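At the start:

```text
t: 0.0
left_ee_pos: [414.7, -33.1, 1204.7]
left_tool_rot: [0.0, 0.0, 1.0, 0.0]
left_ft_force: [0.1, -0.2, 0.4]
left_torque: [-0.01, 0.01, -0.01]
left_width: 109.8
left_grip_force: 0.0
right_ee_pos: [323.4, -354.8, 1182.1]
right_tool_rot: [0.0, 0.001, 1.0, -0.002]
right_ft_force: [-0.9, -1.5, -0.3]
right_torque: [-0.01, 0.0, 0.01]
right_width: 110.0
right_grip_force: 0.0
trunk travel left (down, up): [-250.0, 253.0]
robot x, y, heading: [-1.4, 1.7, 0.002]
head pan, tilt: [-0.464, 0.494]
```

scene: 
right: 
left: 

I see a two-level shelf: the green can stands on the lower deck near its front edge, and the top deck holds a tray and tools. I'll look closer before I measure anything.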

● EXERCISE REQUIREMENTS: Continue the supplied passage that opens with "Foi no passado".

● SUPPLIED PASSAGE:
Foi no passado dia 21 de setembro, por ocasião das inaugurações simultâneas do Quarteirão Cultural Miguel Bombarda/Porto Art District, que se deu a conhecer o projeto MEL, uma iniciativa colaborativa entre a galeria italiana Monitor e a portuguesa Lehmann + Silva, que, ao longo de um ano, irão ocupar temporariamente os vários espaços da concept store de moda portuguesa EARLYMADE Cedofeita. Visando uma abordagem experimental no que respeita à produção e promoção artística e procurando desenvolver métodos inovadores de exibição e de interação com o público, o projeto MEL irá apresentar e dar a conhecer, num contexto não convencional, trabalhos ou projetos site-specific de artistas emergentes e consagrados convidados por ambas as galerias.

● RESULT OF THIS TASK:
Numa experiência que se pretende inovadora e em constante evolução, tendo como cenário o espaço industrial de EARLYMADE Cedofeita – por oposição ao formato tradicional do white cube –, MEL, que será composta por quatro exposições, apresenta na sua mostra inaugural obras de Dalila Gonçalves (1982), Sérgio Carronha (1984), Laurent Montaron (1972) e Joana Hintze (1993) – em cujos trabalhos, processos e materiais pressentimos denominadores comuns: a presença da memória e a montagem de tempos heterogénicos. A construção da experiência do tempo e o modo como o ser humano o experimenta são-nos revelados nos trabalhos em exibição, por vezes acumulando anacronismos dentro deles, bem como na sua disposição e montagem que pretende jogar com a experiência do espectador no espaço, seja através da presença de obras que se antecipam e revelam antes de se entrar num determinado ambiente, seja através de interrupções e intermitências.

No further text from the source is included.